------ SOURCE EXCERPT ------

Ein weiterer wichtiger Punkt in Feedbackgesprächen ist für mich, dass ich verdeutliche, dass ich nicht die gesamte Person bewerten möchte, dass es sich nur um einen ersten Eindruck aus einem Gespräch handele, dass es aber im Vergleich zu der Entscheidung gekommen sei, dem Kandidaten abzusagen. Ich versuche dadurch dafür zu sorgen, dass er konkrete Ansatzpunkte hat, die er für sich selbst reflektieren kann, aber auch klar zu machen, dass ich ihn nicht als Person ablehne.
Keine Zeit für Feedback
Aus meiner eigenen Erfahrung weiß ich, dass die meisten von uns im Recruiting ein hohes Arbeitspensum haben. Jetzt noch ein Feedbackgespräch vorzubereiten und durch zu führen, erscheint viel Aufwand. Vor allem, da es auch unangenehm sein kann, anderen Menschen persönlich am Telefon eine Absage zu erteilen. Ich habe es so gehandhabt, dass ich nicht per se allen Feedback gegeben habe, sondern hauptsächlich denen, die von sich aus darum gebeten haben und mich angerufen haben oder Kandidaten, die ich gerne für unser Unternehmen „warm halten“ wollte. Jeder muss für sich sehen wie er es zeitlich unterbringen kann. Wenn ich weniger operativ unter Druck stünde, hätte ich den Anspruch, alle anzurufen, die zum persönlichen Gespräch da waren anstatt nur eine Email zu schicken. Diesem Anspruch kann ich jedoch nicht immer gerecht werden.

------ INFORMATION SUPPLIED ------

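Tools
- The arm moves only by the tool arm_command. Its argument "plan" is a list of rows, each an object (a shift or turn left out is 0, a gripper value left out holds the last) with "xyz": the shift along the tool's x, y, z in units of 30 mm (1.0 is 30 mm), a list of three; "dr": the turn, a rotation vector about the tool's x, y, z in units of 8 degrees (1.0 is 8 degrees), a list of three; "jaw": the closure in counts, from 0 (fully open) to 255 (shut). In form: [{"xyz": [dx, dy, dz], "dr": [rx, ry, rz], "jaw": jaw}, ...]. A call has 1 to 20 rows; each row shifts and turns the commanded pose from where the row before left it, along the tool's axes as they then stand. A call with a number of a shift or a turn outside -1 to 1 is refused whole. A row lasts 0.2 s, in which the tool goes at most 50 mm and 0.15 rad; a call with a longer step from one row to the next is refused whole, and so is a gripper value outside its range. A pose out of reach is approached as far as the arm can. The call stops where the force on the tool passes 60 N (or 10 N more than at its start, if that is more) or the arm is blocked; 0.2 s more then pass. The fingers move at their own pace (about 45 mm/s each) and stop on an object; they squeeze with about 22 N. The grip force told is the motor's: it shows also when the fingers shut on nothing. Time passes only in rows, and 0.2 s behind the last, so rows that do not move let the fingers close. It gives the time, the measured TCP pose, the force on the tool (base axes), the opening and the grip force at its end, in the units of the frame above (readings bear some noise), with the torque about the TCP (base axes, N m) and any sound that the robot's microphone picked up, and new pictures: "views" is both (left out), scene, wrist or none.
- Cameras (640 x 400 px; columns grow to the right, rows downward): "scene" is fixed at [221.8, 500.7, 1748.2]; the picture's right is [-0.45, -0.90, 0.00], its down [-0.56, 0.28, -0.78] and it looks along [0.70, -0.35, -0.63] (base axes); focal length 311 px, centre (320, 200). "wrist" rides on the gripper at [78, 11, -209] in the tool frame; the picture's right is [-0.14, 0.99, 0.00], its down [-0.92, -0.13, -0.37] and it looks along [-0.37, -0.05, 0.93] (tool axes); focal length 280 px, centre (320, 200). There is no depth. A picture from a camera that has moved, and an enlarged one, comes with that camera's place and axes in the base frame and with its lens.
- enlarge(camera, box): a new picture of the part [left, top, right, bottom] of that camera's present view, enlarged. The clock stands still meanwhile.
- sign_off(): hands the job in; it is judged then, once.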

------

Extract from the source excerpt the words running from "Ein weiterer wichtiger" to "als Person ablehne.".

Ein weiterer wichtiger Punkt in Feedbackgesprächen ist für mich, dass ich verdeutliche, dass ich nicht die gesamte Person bewerten möchte, dass es sich nur um einen ersten Eindruck aus einem Gespräch handele, dass es aber im Vergleich zu der Entscheidung gekommen sei, dem Kandidaten abzusagen. Ich versuche dadurch dafür zu sorgen, dass er konkrete Ansatzpunkte hat, die er für sich selbst reflektieren kann, aber auch klar zu machen, dass ich ihn nicht als Person ablehne.